Records contained in a dataset:
———

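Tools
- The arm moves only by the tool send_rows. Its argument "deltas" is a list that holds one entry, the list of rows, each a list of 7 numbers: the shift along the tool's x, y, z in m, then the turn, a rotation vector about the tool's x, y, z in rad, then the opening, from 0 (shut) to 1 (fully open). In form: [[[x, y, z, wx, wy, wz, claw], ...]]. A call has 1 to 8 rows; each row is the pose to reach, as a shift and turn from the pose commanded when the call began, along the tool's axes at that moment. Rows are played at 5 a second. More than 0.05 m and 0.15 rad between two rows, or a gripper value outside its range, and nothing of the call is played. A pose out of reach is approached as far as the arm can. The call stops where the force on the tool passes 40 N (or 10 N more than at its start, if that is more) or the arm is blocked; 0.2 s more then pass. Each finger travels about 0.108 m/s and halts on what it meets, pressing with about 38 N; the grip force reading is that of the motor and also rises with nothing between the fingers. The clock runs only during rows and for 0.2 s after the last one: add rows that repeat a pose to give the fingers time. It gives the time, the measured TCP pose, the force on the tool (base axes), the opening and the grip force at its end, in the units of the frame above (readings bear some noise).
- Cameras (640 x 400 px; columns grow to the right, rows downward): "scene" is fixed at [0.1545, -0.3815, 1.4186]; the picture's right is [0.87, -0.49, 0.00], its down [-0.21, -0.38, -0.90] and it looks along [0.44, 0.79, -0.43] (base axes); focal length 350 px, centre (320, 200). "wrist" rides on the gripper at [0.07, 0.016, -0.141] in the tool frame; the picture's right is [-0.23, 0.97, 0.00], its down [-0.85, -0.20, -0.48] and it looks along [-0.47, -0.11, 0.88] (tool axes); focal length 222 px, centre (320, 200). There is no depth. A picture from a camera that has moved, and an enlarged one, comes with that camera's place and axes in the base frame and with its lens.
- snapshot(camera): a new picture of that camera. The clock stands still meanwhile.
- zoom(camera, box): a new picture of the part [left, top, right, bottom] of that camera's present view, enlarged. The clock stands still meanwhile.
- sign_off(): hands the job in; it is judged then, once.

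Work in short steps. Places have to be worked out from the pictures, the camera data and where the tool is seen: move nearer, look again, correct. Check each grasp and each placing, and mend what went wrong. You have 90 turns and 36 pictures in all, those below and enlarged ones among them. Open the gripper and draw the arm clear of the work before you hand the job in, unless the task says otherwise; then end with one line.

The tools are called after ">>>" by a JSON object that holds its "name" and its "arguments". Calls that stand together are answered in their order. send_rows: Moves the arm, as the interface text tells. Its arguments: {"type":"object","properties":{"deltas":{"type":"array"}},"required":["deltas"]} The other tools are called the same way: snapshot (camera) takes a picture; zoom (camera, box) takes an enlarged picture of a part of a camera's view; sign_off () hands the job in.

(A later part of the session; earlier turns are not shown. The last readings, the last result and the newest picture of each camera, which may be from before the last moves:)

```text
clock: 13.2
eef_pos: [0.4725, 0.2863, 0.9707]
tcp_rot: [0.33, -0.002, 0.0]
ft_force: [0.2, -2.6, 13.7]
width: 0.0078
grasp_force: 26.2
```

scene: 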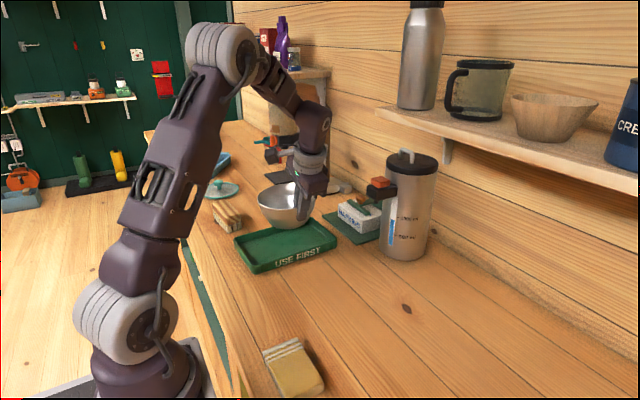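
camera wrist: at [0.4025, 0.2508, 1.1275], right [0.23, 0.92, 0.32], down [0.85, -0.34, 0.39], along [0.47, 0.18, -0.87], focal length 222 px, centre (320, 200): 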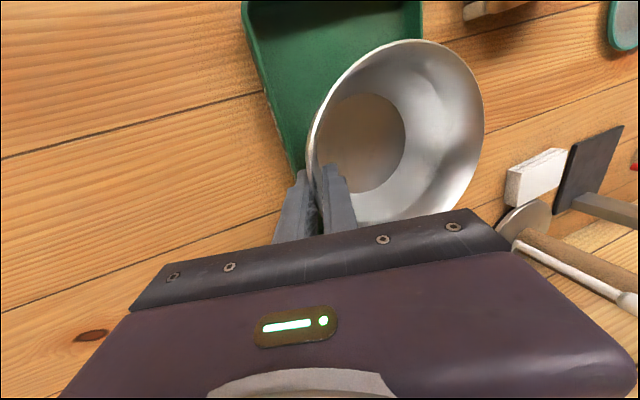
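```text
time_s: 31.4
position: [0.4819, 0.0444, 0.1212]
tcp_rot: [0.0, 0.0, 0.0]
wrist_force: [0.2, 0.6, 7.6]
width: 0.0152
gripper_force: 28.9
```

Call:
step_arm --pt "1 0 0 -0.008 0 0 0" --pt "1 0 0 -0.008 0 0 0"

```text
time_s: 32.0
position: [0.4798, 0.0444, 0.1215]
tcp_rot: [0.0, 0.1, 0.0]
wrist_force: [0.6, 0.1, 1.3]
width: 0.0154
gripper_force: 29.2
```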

———

Restate each entry word for word, please, but drop any images it holds.

▶ Solution for this exercise:
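Tools
- The arm moves only by the tool send_rows. Its argument "deltas" is a list that holds one entry, the list of rows, each a list of 7 numbers: the shift along the tool's x, y, z in m, then the turn, a rotation vector about the tool's x, y, z in rad, then the opening, from 0 (shut) to 1 (fully open). In form: [[[x, y, z, wx, wy, wz, claw], ...]]. A call has 1 to 8 rows; each row is the pose to reach, as a shift and turn from the pose commanded when the call began, along the tool's axes at that moment. Rows are played at 5 a second. More than 0.05 m and 0.15 rad between two rows, or a gripper value outside its range, and nothing of the call is played. A pose out of reach is approached as far as the arm can. The call stops where the force on the tool passes 40 N (or 10 N more than at its start, if that is more) or the arm is blocked; 0.2 s more then pass. Each finger travels about 0.108 m/s and halts on what it meets, pressing with about 38 N; the grip force reading is that of the motor and also rises with nothing between the fingers. The clock runs only during rows and for 0.2 s after the last one: add rows that repeat a pose to give the fingers time. It gives the time, the measured TCP pose, the force on the tool (base axes), the opening and the grip force at its end, in the units of the frame above (readings bear some noise).
- Cameras (640 x 400 px; columns grow to the right, rows downward): "scene" is fixed at [0.1545, -0.3815, 1.4186]; the picture's right is [0.87, -0.49, 0.00], its down [-0.21, -0.38, -0.90] and it looks along [0.44, 0.79, -0.43] (base axes); focal length 350 px, centre (320, 200). "wrist" rides on the gripper at [0.07, 0.016, -0.141] in the tool frame; the picture's right is [-0.23, 0.97, 0.00], its down [-0.85, -0.20, -0.48] and it looks along [-0.47, -0.11, 0.88] (tool axes); focal length 222 px, centre (320, 200). There is no depth. A picture from a camera that has moved, and an enlarged one, comes with that camera's place and axes in the base frame and with its lens.
- snapshot(camera): a new picture of that camera. The clock stands still meanwhile.
- zoom(camera, box): a new picture of the part [left, top, right, bottom] of that camera's present view, enlarged. The clock stands still meanwhile.
- sign_off(): hands the job in; it is judged then, once.

Work in short steps. Places have to be worked out from the pictures, the camera data and where the tool is seen: move nearer, look again, correct. Check each grasp and each placing, and mend what went wrong. You have 90 turns and 36 pictures in all, those below and enlarged ones among them. Open the gripper and draw the arm clear of the work before you hand the job in, unless the task says otherwise; then end with one line.

The tools are called after ">>>" by a JSON object that holds its "name" and its "arguments". Calls that stand together are answered in their order. send_rows: Moves the arm, as the interface text tells. Its arguments: {"type":"object","properties":{"deltas":{"type":"array"}},"required":["deltas"]} The other tools are called the same way: snapshot (camera) takes a picture; zoom (camera, box) takes an enlarged picture of a part of a camera's view; sign_off () hands the job in.

(A later part of the session; earlier turns are not shown. The last readings, the last result and the newest picture of each camera, which may be from before the last moves:)

```text
clock: 13.2
eef_pos: [0.4725, 0.2863, 0.9707]
tcp_rot: [0.33, -0.002, 0.0]
ft_force: [0.2, -2.6, 13.7]
width: 0.0078
grasp_force: 26.2
```

scene: 
camera wrist: at [0.4025, 0.2508, 1.1275], right [0.23, 0.92, 0.32], down [0.85, -0.34, 0.39], along [0.47, 0.18, -0.87], focal length 222 px, centre (320, 200): 
```text
time_s: 31.4
position: [0.4819, 0.0444, 0.1212]
tcp_rot: [0.0, 0.0, 0.0]
wrist_force: [0.2, 0.6, 7.6]
width: 0.0152
gripper_force: 28.9
```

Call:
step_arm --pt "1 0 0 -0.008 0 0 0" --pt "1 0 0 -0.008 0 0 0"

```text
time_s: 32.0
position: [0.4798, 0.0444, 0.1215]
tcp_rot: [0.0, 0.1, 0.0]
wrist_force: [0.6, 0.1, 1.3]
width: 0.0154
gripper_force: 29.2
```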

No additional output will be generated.